Passage provided ▸
'''

Keywords

5.1 Method and Rationale for Latent Regression Models

After modeling parental involvement, we investigated its relationship with reading literacy using a three-level regression model in which students (level 1) were clustered within schools (level 2) and schools were clustered within countries (level 3). Although it is important to recognize that the countries participating in PIRLS-2011 cannot necessarily be regarded as being representative of the whole world, incorporating a country level in our analyses provides some indication whether the parental involvement influences reading achievement in countries worldwide. The majority of previous studies on parental involvement applied only to the USA.

In our multilevel model, the dependent variable was the reading literacy variable from the PIRLS dataset. To account for the unreliability of this outcome variable, five plausible values are available in the PIRLS dataset. All analyses were repeated for all five plausible values and then aggregated to overall estimates of fixed and random factors, thus incorporating the differences in standard errors for the different effect sizes (Von Davier et al. 2009). The sampling procedure was accounted for by including a student-class weight at the student level and a school weight at the school level. It is important to concurrently use school and student weights in the analyses, because schools were sampled first and then students were sampled within schools.

To assess the relationships between the components of interest and the reading literacy outcome, important determinants of student achievement such as gender and socioeconomic status (SES) were also included. The analytic framework described in Chap. 3 included questions that could be regarded as proxies for SES, such as “number of books in the home” and “highest educational level attained by one of the parents”. Together with gender, these variables were added as control variables.

We evaluated the different multilevel models for each set of estimates resulting from the measurement models described in Chap. 4. Having already compared the outcomes for the means on the latent scales for the different corrections for CDIF, comparing the results of the structural multilevel model reveals the extent to which CDIF may influence the relationship between parental involvement and students’ reading literacy, and level of control provided by the measurement models.

The five variables for the five parental involvement components were generated using the five IRT models considered in the previous chapter: the GPCM, the GPCM with 10 and 20 % country-by-item interaction, the GPCM with random item parameters and the bi-factor GPCM. We included the last four models to assess whether taking potential CDIF into account would direct toward different conclusions. For all five models, we obtained a posteriori estimates for the student parameters and entered these estimates as independent variables into the multilevel model.

For the GPCM, first an empty model (model 0) was estimated to see how the variance in the outcome variable is distributed over the three levels. Subsequently, control variables (student background characteristics) were added as fixed effects (model 1). The resulting model can be seen as a baseline to which the models, including the parental involvement variables of interest, can be compared. The separate parental involvement components were added as fixed effects on either the student level (i.e., components 1–4) or school level (component 5), resulting in models 2A–2E. We also created a model that included all five components simultaneously (model 3).

'''

Data segment ▸

'''

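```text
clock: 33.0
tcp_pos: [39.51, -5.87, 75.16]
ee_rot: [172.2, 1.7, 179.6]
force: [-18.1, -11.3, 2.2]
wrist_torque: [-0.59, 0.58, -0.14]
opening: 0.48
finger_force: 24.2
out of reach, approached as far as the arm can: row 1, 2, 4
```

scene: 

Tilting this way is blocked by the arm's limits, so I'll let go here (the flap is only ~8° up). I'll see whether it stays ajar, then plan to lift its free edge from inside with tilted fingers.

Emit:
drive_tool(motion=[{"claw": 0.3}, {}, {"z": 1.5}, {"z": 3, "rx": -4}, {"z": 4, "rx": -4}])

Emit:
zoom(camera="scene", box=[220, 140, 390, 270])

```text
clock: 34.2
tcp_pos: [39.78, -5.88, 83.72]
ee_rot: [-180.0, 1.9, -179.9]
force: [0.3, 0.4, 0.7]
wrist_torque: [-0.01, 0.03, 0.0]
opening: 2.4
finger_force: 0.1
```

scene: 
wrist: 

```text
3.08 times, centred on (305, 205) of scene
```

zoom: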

'''

What to do ▸
• 1. Extract from the passage provided the words running from "To assess the" to "as control variables.".
• 2. Continue the passage provided from where it stops.

Answer list ▸
• 1.
To assess the relationships between the components of interest and the reading literacy outcome, important determinants of student achievement such as gender and socioeconomic status (SES) were also included. The analytic framework described in Chap. 3 included questions that could be regarded as proxies for SES, such as “number of books in the home” and “highest educational level attained by one of the parents”. Together with gender, these variables were added as control variables.

• 2.
By entering the five components as fixed factors, the factor was assumed to have the same effect across all countries. However, in the context of this study, we also wanted to determine the extent of differences in the effects of parental involvement across countries. Therefore, we also considered a model with random slopes at the country level for the parental involvement components (model 4). A random slopes model includes a variance component for the slope of one or more predictor variables, while the other models may be considered special versions obtained by fixing parameters. The full model, a random intercepts-and-slopes model, with one component for parental involvement is given by:

$$ Y_{ijk} = \beta_{0jk} + \beta_{1} Gender + \beta_{2} Books + \beta_{3} Educ + \beta_{4jk} Construct + \epsilon_{ijk} , $$

where \( \epsilon_{ijk} \) is a normally distributed error term with variance \( VAR\left({\epsilon_{ijk}} \right) = \sigma^{2} \) that is independent over students i, schools j, and countries k. The first term on the right-hand side is a random intercept, decomposed as

$$ \beta_{0jk} = \gamma_{000} + u_{0jk} + v_{k} , $$

where \( \gamma_{000} \) is the grand mean, and the other two terms are independent normally distributed error components with mean zero and variance \( VAR\left( {u_{0jk} } \right) = \xi_{0}^{2} \) and \( VAR\left( {v_{k} } \right) = \tau_{0}^{2} \). The regression coefficients \( \beta_{1} , \beta_{2} , \) and \( \beta_{3} \) pertain to gender, the number of books in the home, and the highest educational level attained by one of the parents, respectively. The regression coefficient for the parental involvement component is decomposed as

$$ \beta_{4jk} = \gamma_{400} + u_{4jk} + u_{4k} , $$

where \( \gamma_{400} \) is the average slope for the component over all countries and schools, and the two error terms have variances \( VAR\left( {u_{4jk} } \right) = \xi_{4}^{2} \) and \( VAR(u) = \tau_{4}^{2} \), respectively. Finally, random intercepts and random slopes are allowed to covary; at the country level this leads to a parameter \( COV\left( {v_{k} , u_{4k} } \right) = \tau_{04}^{2} \).

The fixed effects models are obtained by setting \( VAR(u) = \tau_{4}^{2} = 0 \), and the baseline models, model 0 and model 1, are obtained by removing the appropriate predictors.

To keep the model interpretable and relevant, only the components showing a meaningful effect in the fixed model were entered as covariates in the random-intercepts-and-slopes model.

We conducted all analyses using the software package Mplus version 7.11 (Muthén and Muthén 1998–2012).

5.2 Results of Latent Regression Models

The effects on student reading literacy were first modelled using the GPCM without correction for CDIF (Tables 5.1, 5.2, 5.3 and 5.4). Model 0 indicates that most of the variance in student achievement in reading literacy was situated at the student level (44 %; Table 5.1). Differences between countries were also considerable; 39 % of the variance could be accounted for by between-country differences. This was to be expected based on the large range of average country scores reported in the international report of PIRLS-2011 (Mullis et al. 2012).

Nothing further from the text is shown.